Former Foreign Minister Erkki Tuomioja (Social Democratic Party) and current Defense Minister Jyri Häkämies (National Coalition Party) are having a bit of a row over giving about 100'000 surplus AK-47s to the Afghanistani military. On his recent visit to that country, Häkämies met with President Hamid Karzai, who asked for the assault rifles. Häkämies said that the matter could be taken into consideration. Tuomioja, during whose term as Foreign Minister Finland had declined a previous request for the rifles, bounced on the answer. Writing on his website (fi), he accused Häkämies of going at it alone and thus showing a severe lack of foreign policy judgment.
Finland's foreign and security policy is based on lines drawn jointly by the president and the government as well as on Parliament's wide support. It has not been standard practice in these parts for individual ministers to break ranks by opening matters on which decisions have already been made and where nothing new that would warrant a change has happened.Häkämies defended himself by noting that he hadn't promised anything more than an answer, which is fair enough, and attributes Tuomioja's comments to "bad will".
[...] But the assault rifle is not the item in which the country has the shortest supply and which Finland should be sprinkling about in a theatre of military operations.
It's difficult to tell how much of his procedural case Tuomioja believes, but his main motivation for speaking out isn't impossible to figure out: he thinks Finland shouldn't donate rifles to Afghanistan and thus doesn't want to see the previous decision reconsidered. His argument, put forth in Helsingin Sanomat, is that "guns may end up in anyone's hands over there." He advanced the same theme when he described donating the rifles to the Afghanistani government as "sprinkling" them about a war zone. Assuming that the Afghanistani military currently has weaponry, it would be interesting to know how often their weapons have ended up in the wrong hands.

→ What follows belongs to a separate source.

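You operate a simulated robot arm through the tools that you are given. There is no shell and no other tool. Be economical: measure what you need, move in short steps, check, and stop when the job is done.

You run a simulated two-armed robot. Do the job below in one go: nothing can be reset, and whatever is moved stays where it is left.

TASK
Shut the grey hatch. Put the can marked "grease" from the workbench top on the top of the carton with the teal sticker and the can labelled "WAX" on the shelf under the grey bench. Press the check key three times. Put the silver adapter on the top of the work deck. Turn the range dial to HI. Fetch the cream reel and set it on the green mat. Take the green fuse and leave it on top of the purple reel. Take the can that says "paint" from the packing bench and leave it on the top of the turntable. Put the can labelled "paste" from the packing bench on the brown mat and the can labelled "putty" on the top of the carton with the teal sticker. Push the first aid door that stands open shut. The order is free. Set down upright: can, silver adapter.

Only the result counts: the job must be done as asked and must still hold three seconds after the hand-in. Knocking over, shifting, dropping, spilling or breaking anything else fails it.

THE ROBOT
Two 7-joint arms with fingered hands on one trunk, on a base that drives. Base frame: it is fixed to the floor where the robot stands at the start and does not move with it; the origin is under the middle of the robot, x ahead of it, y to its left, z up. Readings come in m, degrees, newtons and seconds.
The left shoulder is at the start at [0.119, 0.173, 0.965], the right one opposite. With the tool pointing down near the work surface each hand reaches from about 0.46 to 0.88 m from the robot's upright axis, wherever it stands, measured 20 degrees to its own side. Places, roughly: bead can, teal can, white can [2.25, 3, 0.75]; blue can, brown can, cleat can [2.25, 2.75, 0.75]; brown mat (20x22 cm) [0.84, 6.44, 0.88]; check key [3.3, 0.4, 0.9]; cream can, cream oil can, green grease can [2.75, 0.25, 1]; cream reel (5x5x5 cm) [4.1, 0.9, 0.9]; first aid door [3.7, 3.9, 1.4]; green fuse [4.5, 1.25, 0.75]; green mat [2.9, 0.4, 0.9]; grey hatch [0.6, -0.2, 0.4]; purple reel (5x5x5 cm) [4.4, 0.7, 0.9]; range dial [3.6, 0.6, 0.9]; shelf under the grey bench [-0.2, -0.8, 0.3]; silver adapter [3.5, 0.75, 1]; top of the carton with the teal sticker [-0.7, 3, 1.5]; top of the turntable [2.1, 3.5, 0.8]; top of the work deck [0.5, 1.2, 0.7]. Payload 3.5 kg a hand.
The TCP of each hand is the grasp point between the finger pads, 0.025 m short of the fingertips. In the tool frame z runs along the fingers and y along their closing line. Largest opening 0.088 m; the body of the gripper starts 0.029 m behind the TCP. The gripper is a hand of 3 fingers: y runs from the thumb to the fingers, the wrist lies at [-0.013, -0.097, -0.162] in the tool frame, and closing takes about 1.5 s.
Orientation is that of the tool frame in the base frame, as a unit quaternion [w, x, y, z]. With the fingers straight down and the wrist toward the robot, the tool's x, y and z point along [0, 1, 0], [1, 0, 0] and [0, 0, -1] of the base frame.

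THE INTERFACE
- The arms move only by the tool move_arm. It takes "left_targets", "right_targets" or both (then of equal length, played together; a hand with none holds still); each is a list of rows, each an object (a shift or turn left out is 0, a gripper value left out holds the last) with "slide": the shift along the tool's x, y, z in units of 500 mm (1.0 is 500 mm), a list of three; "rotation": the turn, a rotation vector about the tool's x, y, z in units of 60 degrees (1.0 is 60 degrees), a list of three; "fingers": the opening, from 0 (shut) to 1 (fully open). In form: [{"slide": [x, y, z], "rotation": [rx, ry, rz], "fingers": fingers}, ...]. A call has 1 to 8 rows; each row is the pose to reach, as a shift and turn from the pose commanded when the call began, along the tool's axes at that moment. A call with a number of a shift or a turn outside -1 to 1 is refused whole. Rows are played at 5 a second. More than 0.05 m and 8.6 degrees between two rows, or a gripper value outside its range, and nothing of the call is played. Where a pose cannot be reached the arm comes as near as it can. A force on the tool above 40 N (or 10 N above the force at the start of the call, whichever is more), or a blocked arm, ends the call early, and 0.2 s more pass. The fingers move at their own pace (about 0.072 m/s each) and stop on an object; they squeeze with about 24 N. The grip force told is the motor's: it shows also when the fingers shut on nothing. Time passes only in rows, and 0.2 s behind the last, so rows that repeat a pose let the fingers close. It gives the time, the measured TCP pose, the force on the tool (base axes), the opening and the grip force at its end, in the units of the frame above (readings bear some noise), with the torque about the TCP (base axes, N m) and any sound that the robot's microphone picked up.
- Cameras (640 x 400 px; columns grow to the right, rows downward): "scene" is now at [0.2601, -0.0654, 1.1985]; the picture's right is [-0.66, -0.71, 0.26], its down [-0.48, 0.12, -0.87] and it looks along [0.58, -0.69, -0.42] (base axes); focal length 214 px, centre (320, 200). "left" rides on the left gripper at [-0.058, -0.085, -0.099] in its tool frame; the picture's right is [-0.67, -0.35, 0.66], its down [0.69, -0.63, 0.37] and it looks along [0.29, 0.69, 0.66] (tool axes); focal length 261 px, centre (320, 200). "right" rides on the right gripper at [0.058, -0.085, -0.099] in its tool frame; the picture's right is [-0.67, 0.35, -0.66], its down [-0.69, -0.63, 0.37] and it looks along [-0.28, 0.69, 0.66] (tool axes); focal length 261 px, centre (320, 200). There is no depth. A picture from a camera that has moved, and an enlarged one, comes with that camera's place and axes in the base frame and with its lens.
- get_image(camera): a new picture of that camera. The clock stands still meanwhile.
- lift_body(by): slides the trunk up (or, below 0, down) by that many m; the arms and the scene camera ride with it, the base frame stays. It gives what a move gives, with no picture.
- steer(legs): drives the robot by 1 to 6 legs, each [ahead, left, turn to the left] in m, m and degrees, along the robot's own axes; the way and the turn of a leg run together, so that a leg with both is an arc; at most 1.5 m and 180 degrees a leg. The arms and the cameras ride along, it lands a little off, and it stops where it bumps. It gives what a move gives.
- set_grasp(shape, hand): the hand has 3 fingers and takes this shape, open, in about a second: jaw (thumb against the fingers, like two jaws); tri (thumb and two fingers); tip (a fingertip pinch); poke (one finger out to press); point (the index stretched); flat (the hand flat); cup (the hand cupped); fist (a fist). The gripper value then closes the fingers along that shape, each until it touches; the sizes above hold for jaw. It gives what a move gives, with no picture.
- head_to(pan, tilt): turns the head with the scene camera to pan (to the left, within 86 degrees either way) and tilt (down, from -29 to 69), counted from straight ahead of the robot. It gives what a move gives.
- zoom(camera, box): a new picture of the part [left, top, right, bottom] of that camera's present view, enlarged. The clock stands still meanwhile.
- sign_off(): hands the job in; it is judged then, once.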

When the previous decision was made, it was reported that Prime Minister Matti Vanhanen (Centre Party) and then Defense Minister Seppo Kääriäinen (Centre) were in favour of sending the rifles to Afghanistan. Tuomioja and President Tarja Halonen (Social Democrat) were opposed and Halonen's position naturally won. Any reconsideration will probably end in the same result as before unless Halonen has reconsidered her position, which I consider to be unlikely. I'd evaluate that the odds of the previous decision being overturned are small.